* _Dataset excerpt_

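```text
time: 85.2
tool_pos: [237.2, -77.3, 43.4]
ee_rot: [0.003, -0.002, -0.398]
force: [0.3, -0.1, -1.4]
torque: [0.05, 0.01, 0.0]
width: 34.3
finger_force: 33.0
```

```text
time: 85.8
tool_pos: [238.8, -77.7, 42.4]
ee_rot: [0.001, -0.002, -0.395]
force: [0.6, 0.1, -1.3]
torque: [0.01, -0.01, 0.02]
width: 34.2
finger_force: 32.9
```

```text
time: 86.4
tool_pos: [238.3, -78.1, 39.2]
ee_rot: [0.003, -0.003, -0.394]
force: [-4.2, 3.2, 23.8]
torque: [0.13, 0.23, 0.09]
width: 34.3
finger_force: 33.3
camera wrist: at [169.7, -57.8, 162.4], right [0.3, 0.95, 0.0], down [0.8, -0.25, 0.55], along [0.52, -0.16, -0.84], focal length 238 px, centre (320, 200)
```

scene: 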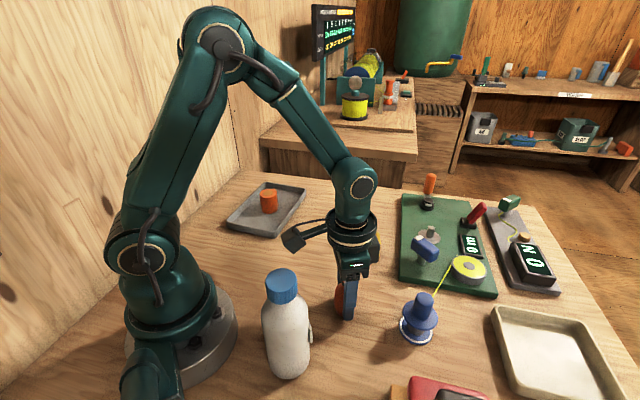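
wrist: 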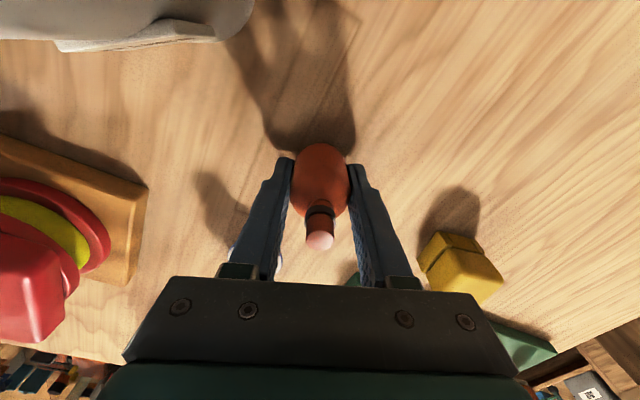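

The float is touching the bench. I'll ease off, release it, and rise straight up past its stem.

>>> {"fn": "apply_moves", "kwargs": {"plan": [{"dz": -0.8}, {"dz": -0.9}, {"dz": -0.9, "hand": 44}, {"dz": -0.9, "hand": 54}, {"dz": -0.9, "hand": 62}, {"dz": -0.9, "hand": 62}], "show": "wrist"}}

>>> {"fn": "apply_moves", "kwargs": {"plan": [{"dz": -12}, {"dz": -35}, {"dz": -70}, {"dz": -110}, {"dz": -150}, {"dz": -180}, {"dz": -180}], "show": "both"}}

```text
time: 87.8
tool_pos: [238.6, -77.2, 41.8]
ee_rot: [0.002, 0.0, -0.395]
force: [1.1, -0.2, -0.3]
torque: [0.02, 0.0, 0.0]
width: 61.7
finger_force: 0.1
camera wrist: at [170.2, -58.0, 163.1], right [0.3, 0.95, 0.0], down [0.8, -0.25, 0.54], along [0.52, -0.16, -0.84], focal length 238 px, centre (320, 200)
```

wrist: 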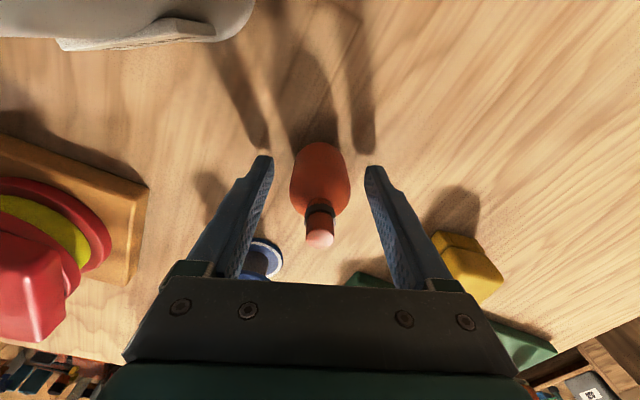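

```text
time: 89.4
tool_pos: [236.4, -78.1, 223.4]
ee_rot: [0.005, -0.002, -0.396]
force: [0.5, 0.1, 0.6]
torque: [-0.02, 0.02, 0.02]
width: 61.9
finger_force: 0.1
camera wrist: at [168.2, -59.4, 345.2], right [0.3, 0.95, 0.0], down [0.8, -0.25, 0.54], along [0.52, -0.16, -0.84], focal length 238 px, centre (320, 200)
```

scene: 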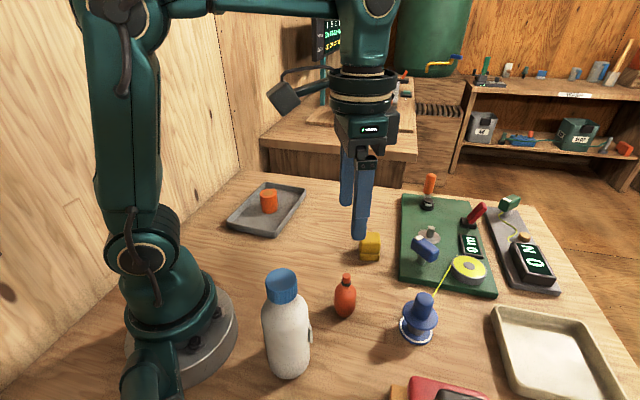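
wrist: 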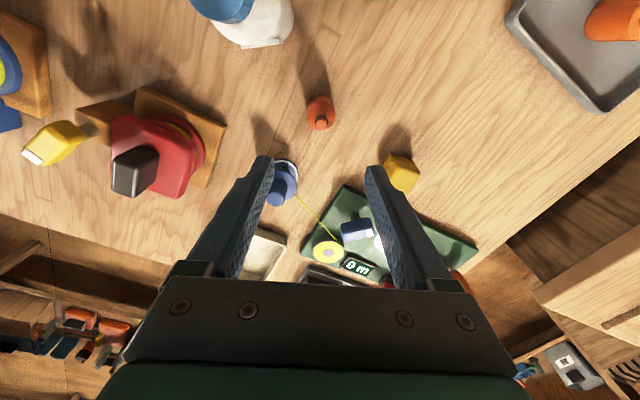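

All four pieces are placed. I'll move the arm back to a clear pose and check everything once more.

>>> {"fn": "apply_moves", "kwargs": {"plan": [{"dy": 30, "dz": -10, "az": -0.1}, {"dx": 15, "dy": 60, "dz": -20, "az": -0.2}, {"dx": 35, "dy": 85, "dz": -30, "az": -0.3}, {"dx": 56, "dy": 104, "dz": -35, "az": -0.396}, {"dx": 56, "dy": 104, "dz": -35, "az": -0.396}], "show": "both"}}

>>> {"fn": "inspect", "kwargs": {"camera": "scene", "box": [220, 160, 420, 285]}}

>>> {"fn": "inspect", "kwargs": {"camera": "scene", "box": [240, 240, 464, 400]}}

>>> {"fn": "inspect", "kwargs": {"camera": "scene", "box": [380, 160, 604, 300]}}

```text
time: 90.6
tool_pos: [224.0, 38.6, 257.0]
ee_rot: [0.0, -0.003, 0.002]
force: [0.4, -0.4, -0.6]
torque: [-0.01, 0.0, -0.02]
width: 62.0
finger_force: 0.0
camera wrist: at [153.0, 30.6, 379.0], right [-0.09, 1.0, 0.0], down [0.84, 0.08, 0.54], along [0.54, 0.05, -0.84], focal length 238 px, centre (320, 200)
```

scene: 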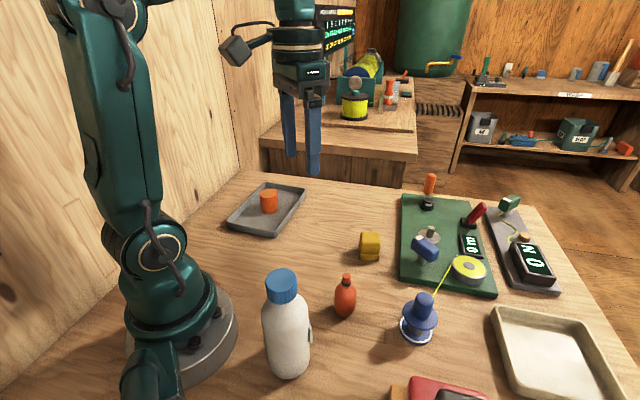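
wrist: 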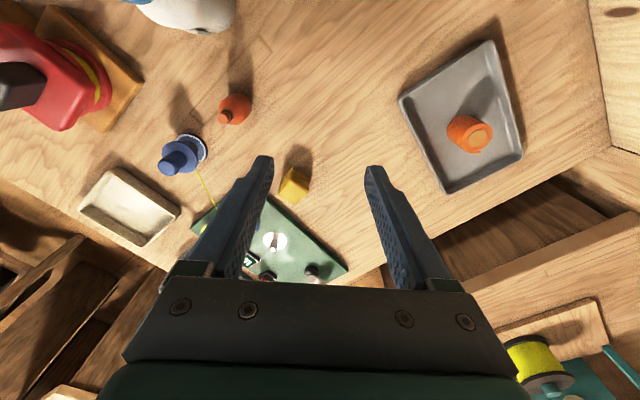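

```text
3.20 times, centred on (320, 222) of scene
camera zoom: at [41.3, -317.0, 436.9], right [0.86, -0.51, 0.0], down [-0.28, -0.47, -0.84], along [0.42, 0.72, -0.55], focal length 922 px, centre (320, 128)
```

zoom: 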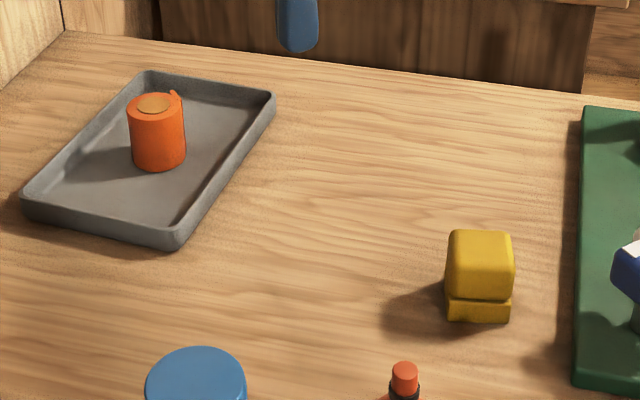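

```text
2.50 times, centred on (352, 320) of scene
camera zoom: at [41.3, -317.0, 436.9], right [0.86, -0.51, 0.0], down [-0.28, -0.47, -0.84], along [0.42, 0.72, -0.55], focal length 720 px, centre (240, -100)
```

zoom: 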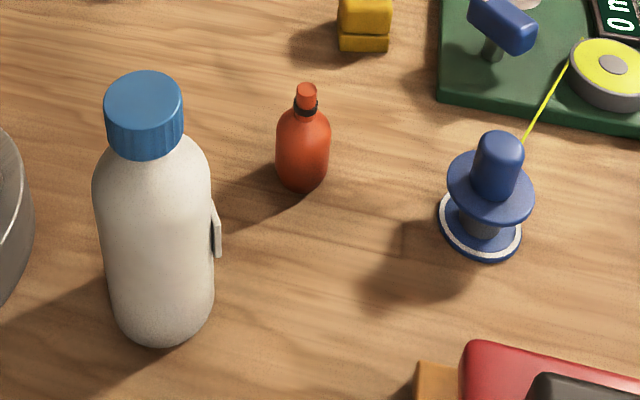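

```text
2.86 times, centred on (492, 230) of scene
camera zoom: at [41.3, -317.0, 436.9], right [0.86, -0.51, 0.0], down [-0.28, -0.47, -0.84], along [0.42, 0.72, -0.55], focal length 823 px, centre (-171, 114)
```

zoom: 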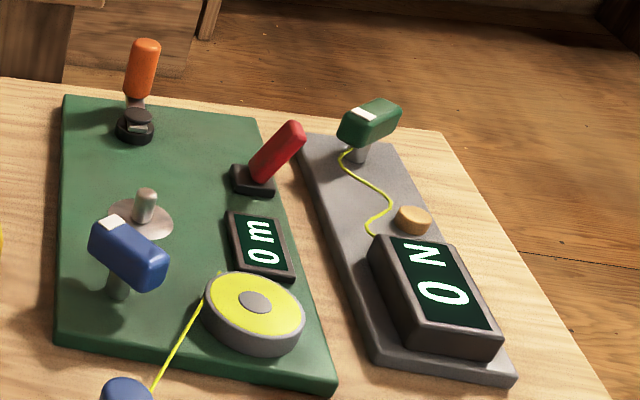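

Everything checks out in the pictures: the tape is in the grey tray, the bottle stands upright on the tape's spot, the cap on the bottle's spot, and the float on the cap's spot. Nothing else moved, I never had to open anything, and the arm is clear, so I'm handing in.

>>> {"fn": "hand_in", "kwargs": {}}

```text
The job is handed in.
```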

* _Given problem_
Reproduce every line precisely as given, omitting all pictures. Format the lines as a JSON array of strings and drop empty lines.

* _Solution_
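[
  "```text",
  "time: 85.2",
  "tool_pos: [237.2, -77.3, 43.4]",
  "ee_rot: [0.003, -0.002, -0.398]",
  "force: [0.3, -0.1, -1.4]",
  "torque: [0.05, 0.01, 0.0]",
  "width: 34.3",
  "finger_force: 33.0",
  "```",
  "```text",
  "time: 85.8",
  "tool_pos: [238.8, -77.7, 42.4]",
  "ee_rot: [0.001, -0.002, -0.395]",
  "force: [0.6, 0.1, -1.3]",
  "torque: [0.01, -0.01, 0.02]",
  "width: 34.2",
  "finger_force: 32.9",
  "```",
  "```text",
  "time: 86.4",
  "tool_pos: [238.3, -78.1, 39.2]",
  "ee_rot: [0.003, -0.003, -0.394]",
  "force: [-4.2, 3.2, 23.8]",
  "torque: [0.13, 0.23, 0.09]",
  "width: 34.3",
  "finger_force: 33.3",
  "camera wrist: at [169.7, -57.8, 162.4], right [0.3, 0.95, 0.0], down [0.8, -0.25, 0.55], along [0.52, -0.16, -0.84], focal length 238 px, centre (320, 200)",
  "```",
  "scene: ",
  "wrist: ",
  "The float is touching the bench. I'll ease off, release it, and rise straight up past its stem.",
  ">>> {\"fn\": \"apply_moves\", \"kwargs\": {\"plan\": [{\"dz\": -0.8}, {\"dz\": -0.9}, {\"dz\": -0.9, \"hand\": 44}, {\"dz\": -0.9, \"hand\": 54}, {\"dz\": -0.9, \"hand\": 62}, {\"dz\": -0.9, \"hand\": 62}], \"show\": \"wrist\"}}",
  ">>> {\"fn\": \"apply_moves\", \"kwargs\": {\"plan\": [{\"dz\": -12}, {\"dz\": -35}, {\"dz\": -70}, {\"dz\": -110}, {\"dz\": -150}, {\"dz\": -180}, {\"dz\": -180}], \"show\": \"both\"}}",
  "```text",
  "time: 87.8",
  "tool_pos: [238.6, -77.2, 41.8]",
  "ee_rot: [0.002, 0.0, -0.395]",
  "force: [1.1, -0.2, -0.3]",
  "torque: [0.02, 0.0, 0.0]",
  "width: 61.7",
  "finger_force: 0.1",
  "camera wrist: at [170.2, -58.0, 163.1], right [0.3, 0.95, 0.0], down [0.8, -0.25, 0.54], along [0.52, -0.16, -0.84], focal length 238 px, centre (320, 200)",
  "```",
  "wrist: ",
  "```text",
  "time: 89.4",
  "tool_pos: [236.4, -78.1, 223.4]",
  "ee_rot: [0.005, -0.002, -0.396]",
  "force: [0.5, 0.1, 0.6]",
  "torque: [-0.02, 0.02, 0.02]",
  "width: 61.9",
  "finger_force: 0.1",
  "camera wrist: at [168.2, -59.4, 345.2], right [0.3, 0.95, 0.0], down [0.8, -0.25, 0.54], along [0.52, -0.16, -0.84], focal length 238 px, centre (320, 200)",
  "```",
  "scene: ",
  "wrist: ",
  "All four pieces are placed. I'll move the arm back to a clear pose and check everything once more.",
  ">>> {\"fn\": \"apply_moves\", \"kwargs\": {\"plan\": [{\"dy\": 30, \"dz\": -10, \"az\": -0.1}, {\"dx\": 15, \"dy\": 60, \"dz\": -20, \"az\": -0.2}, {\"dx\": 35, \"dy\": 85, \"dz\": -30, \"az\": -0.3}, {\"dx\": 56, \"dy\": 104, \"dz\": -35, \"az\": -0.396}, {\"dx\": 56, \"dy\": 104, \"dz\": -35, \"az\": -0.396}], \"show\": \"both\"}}",
  ">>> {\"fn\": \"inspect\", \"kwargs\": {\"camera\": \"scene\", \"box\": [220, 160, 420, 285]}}",
  ">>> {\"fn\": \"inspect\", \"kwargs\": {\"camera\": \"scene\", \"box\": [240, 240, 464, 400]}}",
  ">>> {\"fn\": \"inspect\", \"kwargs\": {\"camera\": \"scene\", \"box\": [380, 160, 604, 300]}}",
  "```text",
  "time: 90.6",
  "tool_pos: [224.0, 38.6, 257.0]",
  "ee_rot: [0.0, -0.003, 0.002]",
  "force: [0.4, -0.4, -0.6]",
  "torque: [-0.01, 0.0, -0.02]",
  "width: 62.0",
  "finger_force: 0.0",
  "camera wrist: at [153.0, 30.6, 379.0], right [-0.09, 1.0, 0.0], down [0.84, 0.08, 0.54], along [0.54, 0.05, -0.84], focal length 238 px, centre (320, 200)",
  "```",
  "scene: ",
  "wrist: ",
  "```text",
  "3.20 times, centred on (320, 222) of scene",
  "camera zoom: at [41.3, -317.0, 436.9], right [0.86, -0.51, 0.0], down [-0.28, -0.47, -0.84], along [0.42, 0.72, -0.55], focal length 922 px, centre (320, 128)",
  "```",
  "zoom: ",
  "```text",
  "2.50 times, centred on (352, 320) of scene",
  "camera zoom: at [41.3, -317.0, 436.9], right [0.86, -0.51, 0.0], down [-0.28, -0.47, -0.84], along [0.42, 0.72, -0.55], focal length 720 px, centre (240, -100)",
  "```",
  "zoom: ",
  "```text",
  "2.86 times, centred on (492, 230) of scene",
  "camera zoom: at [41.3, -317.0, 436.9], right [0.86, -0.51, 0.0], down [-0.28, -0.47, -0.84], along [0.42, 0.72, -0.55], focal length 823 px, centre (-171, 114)",
  "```",
  "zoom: ",
  "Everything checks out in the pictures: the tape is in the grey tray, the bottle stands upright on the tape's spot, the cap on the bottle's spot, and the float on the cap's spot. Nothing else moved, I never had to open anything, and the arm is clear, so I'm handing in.",
  ">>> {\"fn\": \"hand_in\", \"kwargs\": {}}",
  "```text",
  "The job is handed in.",
  "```"
]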